The Perkin Medal is awarded to only a handful of industrial chemists by the Chemical Heritage Foundation and the Society of Chemical Industry. Roth is the first ISU graduate to win the Perkin Award.
When Roth was asked to choose a student to receive the Perkin Student Award, he asked the foundation that the student come from Iowa State.
Tezcan Guney, graduate in chemistry, then was awarded the Perkin Student Award.
Guney came to Iowa State from Istanbul to complete his graduate degree.
“I am extremely honored to have been selected as the recipient of this student award since it is associated with a prestigious medal for independent researchers who have really made innovative contributions to advance science,” Guney said in an email.
Guney was selected for the Perkin by the faculty of the chemistry department based on his accomplishments while working on the total synthesis of natural products.
But it’s not just his work that qualifies Guney for this honor, said George Kraus, university professor of chemistry and Guney’s adviser.
“He’s done everything people could have asked for,” Kraus said in an email.
Kraus said Guney is a very productive and energetic student, who has had two papers published in scientific journals and is working on a third.
Guney also interned at ExxonMobil, where he filed two patents, the details of which cannot be released at this time, and was a co-thinker in a project to develop a concise synthetic pathway to the biologically active and synthetically challenging molecule, paracaseolide A.

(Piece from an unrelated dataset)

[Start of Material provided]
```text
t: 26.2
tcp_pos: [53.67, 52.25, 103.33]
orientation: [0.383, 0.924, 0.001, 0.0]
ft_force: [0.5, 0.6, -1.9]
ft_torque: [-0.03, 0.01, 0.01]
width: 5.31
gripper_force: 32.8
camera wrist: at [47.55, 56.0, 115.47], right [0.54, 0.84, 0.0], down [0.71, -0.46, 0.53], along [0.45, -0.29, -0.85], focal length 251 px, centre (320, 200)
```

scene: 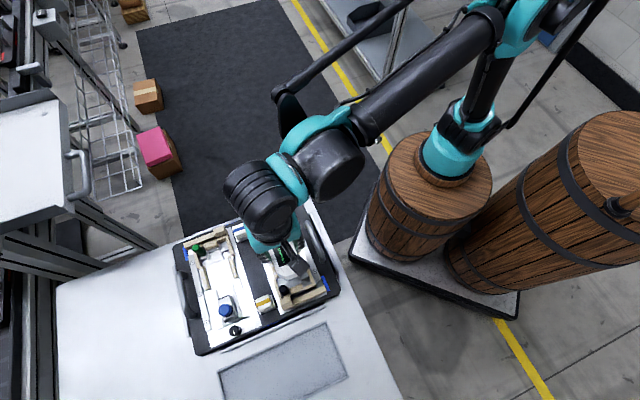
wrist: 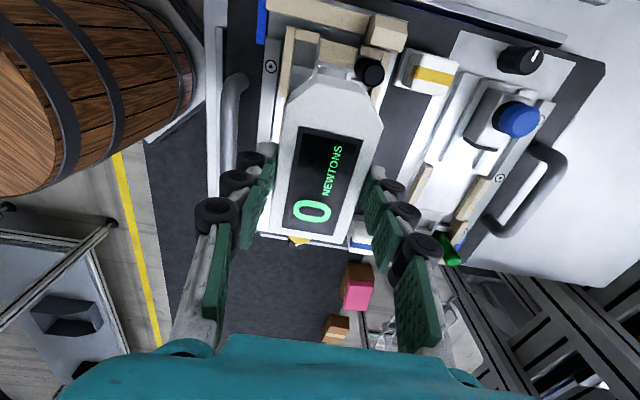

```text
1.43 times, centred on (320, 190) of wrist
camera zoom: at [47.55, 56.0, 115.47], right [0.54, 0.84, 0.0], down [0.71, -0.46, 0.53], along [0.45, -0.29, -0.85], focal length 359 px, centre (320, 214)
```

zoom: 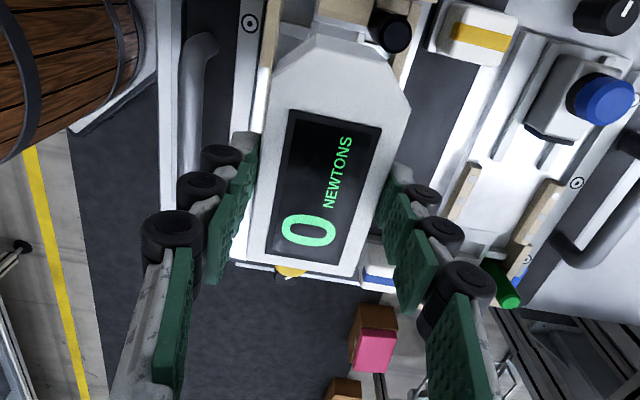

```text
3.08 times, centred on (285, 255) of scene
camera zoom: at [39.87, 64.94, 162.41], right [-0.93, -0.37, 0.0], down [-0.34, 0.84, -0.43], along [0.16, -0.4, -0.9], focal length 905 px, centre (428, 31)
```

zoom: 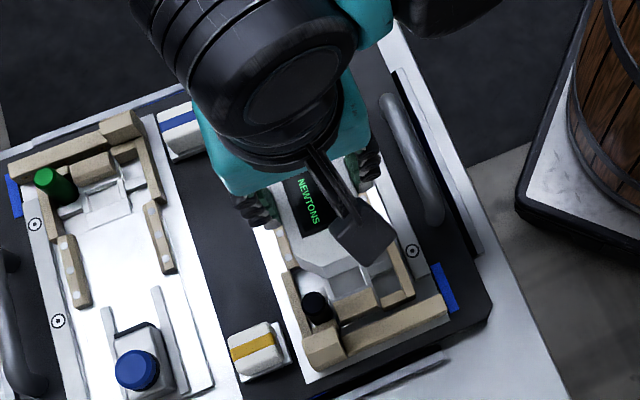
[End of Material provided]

He has also worked with Kraus on cell imaging.
Guney is not the only student Kraus has worked with who won a Perkin Medal. Kraus was also the adviser for Roth.
“I’m very proud of both these students,” Kraus said. “I’m very fortunate to have worked with them.”
Guney said he believes Roth to be an inspiration for him.
“Bruce Roth is a chemist that I truly admire,” Guney said. “He has really been able to use his creativity and passion to find solutions to many synthetic challenges, among which included discovering the synthesis of Lipitor which continues to help millions of patients today and shows how impactful advances in chemistry can be to improve peoples’ lives.”
Guney hopes to make some improvements of his own.
“My overall goal is to become a researcher in organic synthesis where I can work on challenging problems and contribute not only to chemistry but to society as a whole,” Guney said.
The Perkin Medal and the Perkin Student Medal were presented this month in Philadelphia.